A Framework for Defining Declarative Languages
- Declarative languages are an important family of formalisms used for formal knowledge representation in computer science. Examples include logics, type theories, set theories, specification languages and ontology languages. Despite the vast variety of declarative languages, they share a common structure: A possibly infinite collection of theories, which are sets of declarations, and a set of well-formed expressions over each theory.
This PhD thesis contributes to the design of declarative logical frameworks that balances the trade-off between abstract and concrete representations of declarative languages. In particular, we identify a new feature that can be added to a declarative framework as a language primitive: declaration patterns. The main idea behind this feature is to capture the common structure of the theories of declarative languages.
More specifically, we reify declaration patterns as a language primitive for declarative logical frameworks and use them to characterize the legal declarations of non-logical symbols by specifying their syntactic shape. Then, we introduce a notion of pattern-based translation, which maps legal theories of one declarative language to legal theories of the other language.
We introduce these novel notions in a calculus-based meta-framework for defining declarative languages and translations between them.
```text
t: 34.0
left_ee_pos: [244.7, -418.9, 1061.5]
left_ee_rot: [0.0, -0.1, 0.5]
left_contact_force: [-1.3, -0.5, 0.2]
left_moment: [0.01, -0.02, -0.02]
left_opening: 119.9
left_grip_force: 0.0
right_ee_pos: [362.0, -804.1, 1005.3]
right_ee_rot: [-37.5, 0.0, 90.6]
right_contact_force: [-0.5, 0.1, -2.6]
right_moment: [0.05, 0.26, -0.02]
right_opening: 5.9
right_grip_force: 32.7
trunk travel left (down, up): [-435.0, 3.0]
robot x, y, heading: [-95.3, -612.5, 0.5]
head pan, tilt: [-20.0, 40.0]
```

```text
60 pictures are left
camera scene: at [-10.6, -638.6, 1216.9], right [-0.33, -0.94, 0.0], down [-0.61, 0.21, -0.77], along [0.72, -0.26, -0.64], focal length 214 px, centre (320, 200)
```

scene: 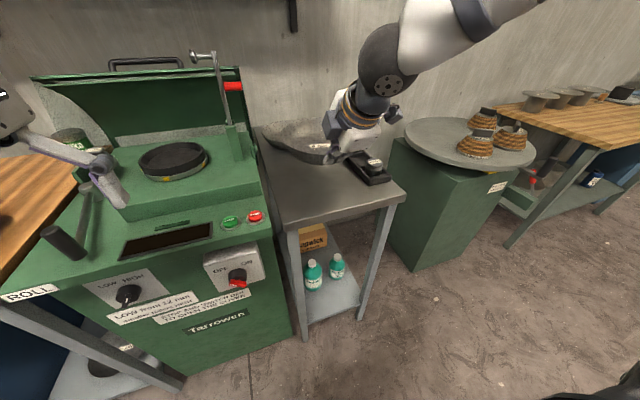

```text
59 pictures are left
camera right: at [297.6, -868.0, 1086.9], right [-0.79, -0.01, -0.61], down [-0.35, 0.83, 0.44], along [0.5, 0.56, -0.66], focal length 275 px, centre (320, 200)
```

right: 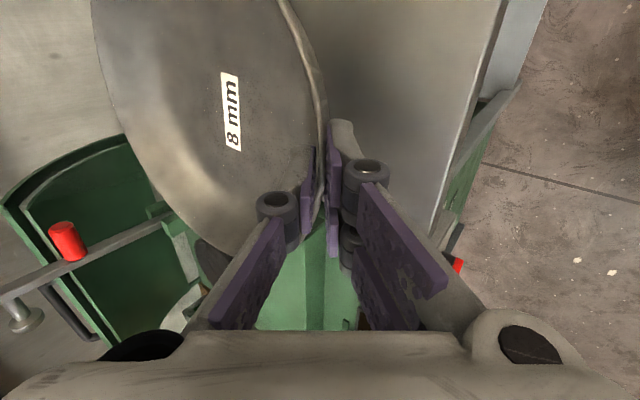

Our meta-framework is independent of the underlying declarative logical framework and can be instantiated with specific logical frameworks like LF. In particular we develop a new declarative logical framework LFS (LF with sequences) that supports sequences and dependent function spaces that take sequence arguments, which we need for writing down the declaration patterns of most declarative languages.
We apply and evaluate our pattern-based approach in an atlas of declarative languages, which includes various logics ranging from traditional first-order logic to more complex languages such as polymorphic higher order logic.